======== SUPPLIED INFORMATION

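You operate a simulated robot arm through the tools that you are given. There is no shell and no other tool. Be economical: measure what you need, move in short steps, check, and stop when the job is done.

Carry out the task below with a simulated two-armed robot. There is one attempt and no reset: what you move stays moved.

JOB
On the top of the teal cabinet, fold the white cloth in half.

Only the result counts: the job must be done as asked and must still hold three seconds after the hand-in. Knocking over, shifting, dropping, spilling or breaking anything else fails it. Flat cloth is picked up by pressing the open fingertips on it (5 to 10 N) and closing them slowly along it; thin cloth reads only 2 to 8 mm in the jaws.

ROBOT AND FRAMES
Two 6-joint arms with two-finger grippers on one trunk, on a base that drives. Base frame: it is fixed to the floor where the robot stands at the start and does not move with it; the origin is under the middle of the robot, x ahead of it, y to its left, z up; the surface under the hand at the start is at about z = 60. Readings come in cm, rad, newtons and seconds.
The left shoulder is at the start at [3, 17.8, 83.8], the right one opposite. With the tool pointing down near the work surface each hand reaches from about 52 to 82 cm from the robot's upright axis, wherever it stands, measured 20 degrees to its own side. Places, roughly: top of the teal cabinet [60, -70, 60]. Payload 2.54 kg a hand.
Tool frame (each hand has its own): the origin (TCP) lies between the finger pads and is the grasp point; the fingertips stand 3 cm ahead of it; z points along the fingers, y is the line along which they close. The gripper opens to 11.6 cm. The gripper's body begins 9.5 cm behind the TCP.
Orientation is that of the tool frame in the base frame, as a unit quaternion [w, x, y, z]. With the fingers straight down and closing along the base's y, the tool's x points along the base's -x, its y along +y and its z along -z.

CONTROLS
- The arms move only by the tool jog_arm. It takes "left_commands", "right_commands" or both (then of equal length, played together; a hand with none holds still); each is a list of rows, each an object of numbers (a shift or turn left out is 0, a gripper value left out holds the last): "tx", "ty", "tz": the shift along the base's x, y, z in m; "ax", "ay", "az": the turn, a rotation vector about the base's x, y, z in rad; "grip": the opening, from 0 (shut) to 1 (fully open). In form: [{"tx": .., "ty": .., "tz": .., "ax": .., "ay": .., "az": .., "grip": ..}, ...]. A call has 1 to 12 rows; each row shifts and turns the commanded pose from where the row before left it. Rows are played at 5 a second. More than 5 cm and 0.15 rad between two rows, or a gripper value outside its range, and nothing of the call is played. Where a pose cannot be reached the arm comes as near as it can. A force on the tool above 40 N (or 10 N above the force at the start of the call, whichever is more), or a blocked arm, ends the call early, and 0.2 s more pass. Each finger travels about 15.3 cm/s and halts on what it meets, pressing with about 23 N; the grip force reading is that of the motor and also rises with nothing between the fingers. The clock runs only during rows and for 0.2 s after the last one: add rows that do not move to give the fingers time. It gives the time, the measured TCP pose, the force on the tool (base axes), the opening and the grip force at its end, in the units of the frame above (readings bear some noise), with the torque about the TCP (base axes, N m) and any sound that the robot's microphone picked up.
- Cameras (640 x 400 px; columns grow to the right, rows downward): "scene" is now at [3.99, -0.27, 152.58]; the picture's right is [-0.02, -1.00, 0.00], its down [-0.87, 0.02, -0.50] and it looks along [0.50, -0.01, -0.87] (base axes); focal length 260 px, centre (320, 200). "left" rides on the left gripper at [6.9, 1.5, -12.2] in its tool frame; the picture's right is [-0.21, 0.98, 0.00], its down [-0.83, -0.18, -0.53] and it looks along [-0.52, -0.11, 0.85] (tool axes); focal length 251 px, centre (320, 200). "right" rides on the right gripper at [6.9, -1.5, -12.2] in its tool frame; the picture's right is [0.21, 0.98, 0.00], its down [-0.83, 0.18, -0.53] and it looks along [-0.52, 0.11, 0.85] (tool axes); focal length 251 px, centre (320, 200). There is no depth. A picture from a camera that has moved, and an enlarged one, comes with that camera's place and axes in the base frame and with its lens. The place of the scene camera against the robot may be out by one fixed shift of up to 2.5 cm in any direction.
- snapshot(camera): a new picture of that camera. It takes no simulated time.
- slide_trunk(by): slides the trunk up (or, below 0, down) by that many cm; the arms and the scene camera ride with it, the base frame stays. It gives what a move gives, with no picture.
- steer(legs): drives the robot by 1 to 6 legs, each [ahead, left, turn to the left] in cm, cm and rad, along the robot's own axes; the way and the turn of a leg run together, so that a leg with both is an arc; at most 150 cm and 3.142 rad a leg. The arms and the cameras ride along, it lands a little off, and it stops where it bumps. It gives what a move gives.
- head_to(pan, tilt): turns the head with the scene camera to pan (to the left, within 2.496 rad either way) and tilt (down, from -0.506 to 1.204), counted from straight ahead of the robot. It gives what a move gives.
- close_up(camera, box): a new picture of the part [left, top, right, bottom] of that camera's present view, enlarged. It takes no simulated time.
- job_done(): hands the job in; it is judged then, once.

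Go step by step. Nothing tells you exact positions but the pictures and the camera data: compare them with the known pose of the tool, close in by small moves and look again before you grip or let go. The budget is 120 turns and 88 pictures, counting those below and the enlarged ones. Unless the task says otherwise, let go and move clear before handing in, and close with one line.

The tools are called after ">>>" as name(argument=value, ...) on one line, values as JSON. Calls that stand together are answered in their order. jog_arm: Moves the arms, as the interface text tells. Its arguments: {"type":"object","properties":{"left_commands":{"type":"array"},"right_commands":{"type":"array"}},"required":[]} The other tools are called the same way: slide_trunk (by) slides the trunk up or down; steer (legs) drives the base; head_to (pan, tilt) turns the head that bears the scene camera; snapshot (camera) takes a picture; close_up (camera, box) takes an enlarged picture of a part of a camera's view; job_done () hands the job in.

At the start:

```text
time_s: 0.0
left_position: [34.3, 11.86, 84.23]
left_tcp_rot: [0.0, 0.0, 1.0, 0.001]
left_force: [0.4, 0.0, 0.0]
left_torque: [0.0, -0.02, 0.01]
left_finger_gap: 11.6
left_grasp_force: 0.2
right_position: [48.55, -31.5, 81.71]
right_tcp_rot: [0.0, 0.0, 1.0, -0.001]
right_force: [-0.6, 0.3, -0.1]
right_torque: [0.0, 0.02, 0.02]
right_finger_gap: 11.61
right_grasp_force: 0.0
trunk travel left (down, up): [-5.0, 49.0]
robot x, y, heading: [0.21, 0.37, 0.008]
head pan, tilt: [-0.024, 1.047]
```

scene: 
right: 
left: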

================

AIM OF THE TASK —
Output the complete data exactly as written. Return a JSON list in which every string is one line; blank lines are skipped.

COMPLETE OUTPUT —
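[
  "You operate a simulated robot arm through the tools that you are given. There is no shell and no other tool. Be economical: measure what you need, move in short steps, check, and stop when the job is done.",
  "Carry out the task below with a simulated two-armed robot. There is one attempt and no reset: what you move stays moved.",
  "JOB",
  "On the top of the teal cabinet, fold the white cloth in half.",
  "Only the result counts: the job must be done as asked and must still hold three seconds after the hand-in. Knocking over, shifting, dropping, spilling or breaking anything else fails it. Flat cloth is picked up by pressing the open fingertips on it (5 to 10 N) and closing them slowly along it; thin cloth reads only 2 to 8 mm in the jaws.",
  "ROBOT AND FRAMES",
  "Two 6-joint arms with two-finger grippers on one trunk, on a base that drives. Base frame: it is fixed to the floor where the robot stands at the start and does not move with it; the origin is under the middle of the robot, x ahead of it, y to its left, z up; the surface under the hand at the start is at about z = 60. Readings come in cm, rad, newtons and seconds.",
  "The left shoulder is at the start at [3, 17.8, 83.8], the right one opposite. With the tool pointing down near the work surface each hand reaches from about 52 to 82 cm from the robot's upright axis, wherever it stands, measured 20 degrees to its own side. Places, roughly: top of the teal cabinet [60, -70, 60]. Payload 2.54 kg a hand.",
  "Tool frame (each hand has its own): the origin (TCP) lies between the finger pads and is the grasp point; the fingertips stand 3 cm ahead of it; z points along the fingers, y is the line along which they close. The gripper opens to 11.6 cm. The gripper's body begins 9.5 cm behind the TCP.",
  "Orientation is that of the tool frame in the base frame, as a unit quaternion [w, x, y, z]. With the fingers straight down and closing along the base's y, the tool's x points along the base's -x, its y along +y and its z along -z.",
  "CONTROLS",
  "- The arms move only by the tool jog_arm. It takes \"left_commands\", \"right_commands\" or both (then of equal length, played together; a hand with none holds still); each is a list of rows, each an object of numbers (a shift or turn left out is 0, a gripper value left out holds the last): \"tx\", \"ty\", \"tz\": the shift along the base's x, y, z in m; \"ax\", \"ay\", \"az\": the turn, a rotation vector about the base's x, y, z in rad; \"grip\": the opening, from 0 (shut) to 1 (fully open). In form: [{\"tx\": .., \"ty\": .., \"tz\": .., \"ax\": .., \"ay\": .., \"az\": .., \"grip\": ..}, ...]. A call has 1 to 12 rows; each row shifts and turns the commanded pose from where the row before left it. Rows are played at 5 a second. More than 5 cm and 0.15 rad between two rows, or a gripper value outside its range, and nothing of the call is played. Where a pose cannot be reached the arm comes as near as it can. A force on the tool above 40 N (or 10 N above the force at the start of the call, whichever is more), or a blocked arm, ends the call early, and 0.2 s more pass. Each finger travels about 15.3 cm/s and halts on what it meets, pressing with about 23 N; the grip force reading is that of the motor and also rises with nothing between the fingers. The clock runs only during rows and for 0.2 s after the last one: add rows that do not move to give the fingers time. It gives the time, the measured TCP pose, the force on the tool (base axes), the opening and the grip force at its end, in the units of the frame above (readings bear some noise), with the torque about the TCP (base axes, N m) and any sound that the robot's microphone picked up.",
  "- Cameras (640 x 400 px; columns grow to the right, rows downward): \"scene\" is now at [3.99, -0.27, 152.58]; the picture's right is [-0.02, -1.00, 0.00], its down [-0.87, 0.02, -0.50] and it looks along [0.50, -0.01, -0.87] (base axes); focal length 260 px, centre (320, 200). \"left\" rides on the left gripper at [6.9, 1.5, -12.2] in its tool frame; the picture's right is [-0.21, 0.98, 0.00], its down [-0.83, -0.18, -0.53] and it looks along [-0.52, -0.11, 0.85] (tool axes); focal length 251 px, centre (320, 200). \"right\" rides on the right gripper at [6.9, -1.5, -12.2] in its tool frame; the picture's right is [0.21, 0.98, 0.00], its down [-0.83, 0.18, -0.53] and it looks along [-0.52, 0.11, 0.85] (tool axes); focal length 251 px, centre (320, 200). There is no depth. A picture from a camera that has moved, and an enlarged one, comes with that camera's place and axes in the base frame and with its lens. The place of the scene camera against the robot may be out by one fixed shift of up to 2.5 cm in any direction.",
  "- snapshot(camera): a new picture of that camera. It takes no simulated time.",
  "- slide_trunk(by): slides the trunk up (or, below 0, down) by that many cm; the arms and the scene camera ride with it, the base frame stays. It gives what a move gives, with no picture.",
  "- steer(legs): drives the robot by 1 to 6 legs, each [ahead, left, turn to the left] in cm, cm and rad, along the robot's own axes; the way and the turn of a leg run together, so that a leg with both is an arc; at most 150 cm and 3.142 rad a leg. The arms and the cameras ride along, it lands a little off, and it stops where it bumps. It gives what a move gives.",
  "- head_to(pan, tilt): turns the head with the scene camera to pan (to the left, within 2.496 rad either way) and tilt (down, from -0.506 to 1.204), counted from straight ahead of the robot. It gives what a move gives.",
  "- close_up(camera, box): a new picture of the part [left, top, right, bottom] of that camera's present view, enlarged. It takes no simulated time.",
  "- job_done(): hands the job in; it is judged then, once.",
  "Go step by step. Nothing tells you exact positions but the pictures and the camera data: compare them with the known pose of the tool, close in by small moves and look again before you grip or let go. The budget is 120 turns and 88 pictures, counting those below and the enlarged ones. Unless the task says otherwise, let go and move clear before handing in, and close with one line.",
  "The tools are called after \">>>\" as name(argument=value, ...) on one line, values as JSON. Calls that stand together are answered in their order. jog_arm: Moves the arms, as the interface text tells. Its arguments: {\"type\":\"object\",\"properties\":{\"left_commands\":{\"type\":\"array\"},\"right_commands\":{\"type\":\"array\"}},\"required\":[]} The other tools are called the same way: slide_trunk (by) slides the trunk up or down; steer (legs) drives the base; head_to (pan, tilt) turns the head that bears the scene camera; snapshot (camera) takes a picture; close_up (camera, box) takes an enlarged picture of a part of a camera's view; job_done () hands the job in.",
  "At the start:",
  "```text",
  "time_s: 0.0",
  "left_position: [34.3, 11.86, 84.23]",
  "left_tcp_rot: [0.0, 0.0, 1.0, 0.001]",
  "left_force: [0.4, 0.0, 0.0]",
  "left_torque: [0.0, -0.02, 0.01]",
  "left_finger_gap: 11.6",
  "left_grasp_force: 0.2",
  "right_position: [48.55, -31.5, 81.71]",
  "right_tcp_rot: [0.0, 0.0, 1.0, -0.001]",
  "right_force: [-0.6, 0.3, -0.1]",
  "right_torque: [0.0, 0.02, 0.02]",
  "right_finger_gap: 11.61",
  "right_grasp_force: 0.0",
  "trunk travel left (down, up): [-5.0, 49.0]",
  "robot x, y, heading: [0.21, 0.37, 0.008]",
  "head pan, tilt: [-0.024, 1.047]",
  "```",
  "scene: ",
  "right: ",
  "left:"
]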